Senator Sheldon Whitehouse keeps launching false attacks on Judge Neomi Rao and the academic research center that she founded. It’s tiresome, and it’s beneath the dignity of the Senate, but it’s also a dangerous threat to democratic discourse and academic inquiry.

For a while I’ve avoided commenting on his attacks, even though I now run the program that Rao founded and that Whitehouse keeps targeting, the Center for the Study of the Administrative State at George Mason University’s Antonin Scalia Law School.

But now that it’s clear that Senator Whitehouse will continue his vendetta against her and against the Center even after her confirmation to the federal bench, I’m going to spell out in detail why Whitehouse is wrong, and why his aggressive political vendetta directly threatens the vibrant, diverse, and independent academic discussions that the Center for the Study of the Administrative State convenes and supports.

Last week, in the middle of his latest McCarthyite attack on the Federalist Society, Senator Whitehouse re-launched a similar attack on a federal judge: Neomi Rao, whom the Senate recently confirmed to the U.S. Court of Appeals for the D.C. Circuit. Whitehouse conjured conspiracy theories about Rao and the academic research center that she founded, the Center for the Study of the Administrative State at the George Mason University’s Antonin Scalia Law School.

I now run that Center. The law school hired me two years ago, when President Trump appointed then-Professor Rao to administer the White House’s Office of Information and Regulatory Affairs. I’m proud of the Center and the work that we do, supporting and convening legal scholars from all perspectives to discuss and write about questions of law and policy that arise in our modern administrative state.

And so, I took notice of not just Whitehouse’s personal attack on Judge Rao, but also his attack on the Center that I inherited from her. We should all be concerned whenever a government official singles out someone for personal attack—especially an attack as inaccurate as Whitehouse’s.

Let me begin by describing what the Center actually is and what it actually does; then I’ll recount Senator Whitehouse’s conspiracy theory. Then I’ll explain why his conspiracy theory is factually inaccurate (which already has been explained to him at least once before), and finally I’ll explain why his conspiracy theory is so dangerous to the kinds of civil discourse that we need more today than ever.

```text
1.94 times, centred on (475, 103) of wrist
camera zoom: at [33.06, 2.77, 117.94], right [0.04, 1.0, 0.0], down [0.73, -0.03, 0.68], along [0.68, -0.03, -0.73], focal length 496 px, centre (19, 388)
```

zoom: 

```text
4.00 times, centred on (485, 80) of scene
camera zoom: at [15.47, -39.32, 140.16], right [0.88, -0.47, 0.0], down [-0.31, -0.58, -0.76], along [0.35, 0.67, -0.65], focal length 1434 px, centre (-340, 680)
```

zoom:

1. What “The Center for the Study of the Administrative State” Does

In 2015, then-Professor Rao and Dean Henry Butler founded the Center for the Study of the Administrative State to be a home for conferences and scholarly workshops to discuss issues arising from modern public administration. Each year, we host roughly four “research roundtables” paired with four “public policy conferences”: first we pick a topic and invite scholars from various perspectives to write draft law review articles; then we have a private roundtable discussion where authors discuss and debate their drafts with other scholars and practitioners; finally, we have a public policy conference several months later to further debate the papers and the larger issues.

So far we have incubated more than sixty law review articles. We post them as “working papers” on our web site once we get to the eventual public policy conference for a given topic. (Thus, the papers we’ve workshopped this spring will appear online in the fall.)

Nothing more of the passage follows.